The study authors did not attempt to explain why youth may not be using marijuana more often in states that have legalised it, but it is a trend that is not surprising to advocates who have long reasoned that allowing the sale in a regulated environment would harm the illicit market and minimise youth access.
"This study provides additional evidence that legalising and regulating cannabis does not result in increased rates of use among teenagers," Matthew Schweich, deputy director of the Marijuana Policy Project, told Marijuana Moment.
In fact, this suggests that cannabis legalisation laws may be decreasing teen use.
"This makes sense because legal companies are required to strictly verify the identities of their customers," he said. "The unregulated market, which prohibitionists are effectively trying to support, lacks these protections."
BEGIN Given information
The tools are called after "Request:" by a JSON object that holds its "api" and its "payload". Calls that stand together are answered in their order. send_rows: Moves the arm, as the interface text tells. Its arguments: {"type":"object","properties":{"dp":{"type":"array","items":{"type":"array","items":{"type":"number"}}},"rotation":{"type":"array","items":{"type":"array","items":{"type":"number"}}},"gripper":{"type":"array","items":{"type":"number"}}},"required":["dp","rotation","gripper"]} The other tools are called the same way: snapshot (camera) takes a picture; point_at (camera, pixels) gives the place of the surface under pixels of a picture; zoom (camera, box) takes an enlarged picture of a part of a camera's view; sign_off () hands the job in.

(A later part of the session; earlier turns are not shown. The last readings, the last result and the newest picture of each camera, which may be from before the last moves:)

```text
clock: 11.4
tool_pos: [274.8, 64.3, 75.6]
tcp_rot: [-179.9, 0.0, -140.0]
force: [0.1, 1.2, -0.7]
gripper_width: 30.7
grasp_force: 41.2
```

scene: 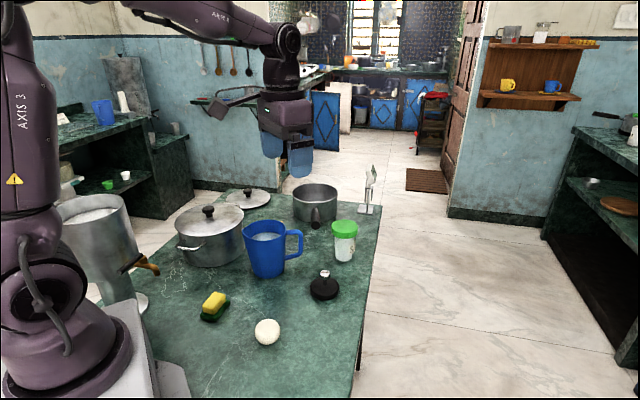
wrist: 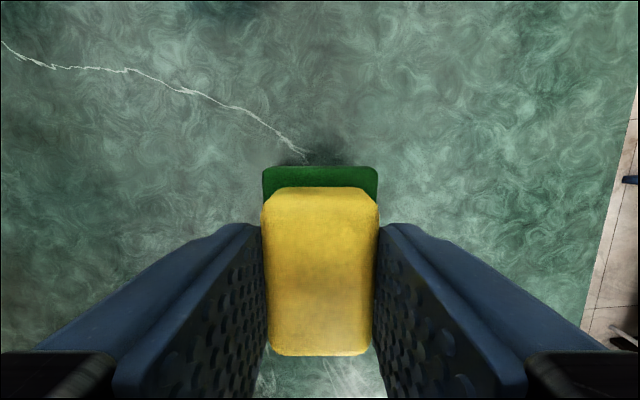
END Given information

The director of the National Institute on Drug Abuse (NIDA), Nora Volkow, also admitted in a recent interview that legalisation had not increased youth use, despite her earlier fears.
On the podcast by Drug Policy Alliance founder Ethan Nadelmann, Volkow said that she "expected marijuana use among teenagers to increase" when states moved to legalise cannabis but admitted that "overall, it hasn't increased." She admitted that reform advocates like Nadelmann were "right" about the impact of policy change on youth.
In May, a federal report also challenged the prohibitionist narrative that legalising cannabis at the state level leads to increased use among young people.
The US Department of Education's National Center for Education Statistics also analysed youth surveys of high school students from 2009 to 2019 and concluded that there was "no measurable difference" in the percentage of 9th-12th graders who reported consuming cannabis at least once in the last 30 days.
In a separate earlier analysis, the Centers for Disease Control and Prevention found that cannabis use among high school students declined during the peak years of the state's legalisation of legal recreational cannabis.
The survey found that there was "no change" in the current rate of cannabis use among high school students from 2009-2019. When analysed using a quadratic shift model, however, lifetime drug use declined during this period.
A federally funded Future Monitoring report released last year found that cannabis use among teenagers "has not changed significantly in any of the three classes for lifetime use, use in the past 12 months, use in the past 30 days, and daily use from 2019-2020."
Another study released by Colorado officials last year showed that cannabis use by youth in the state "doesn't change.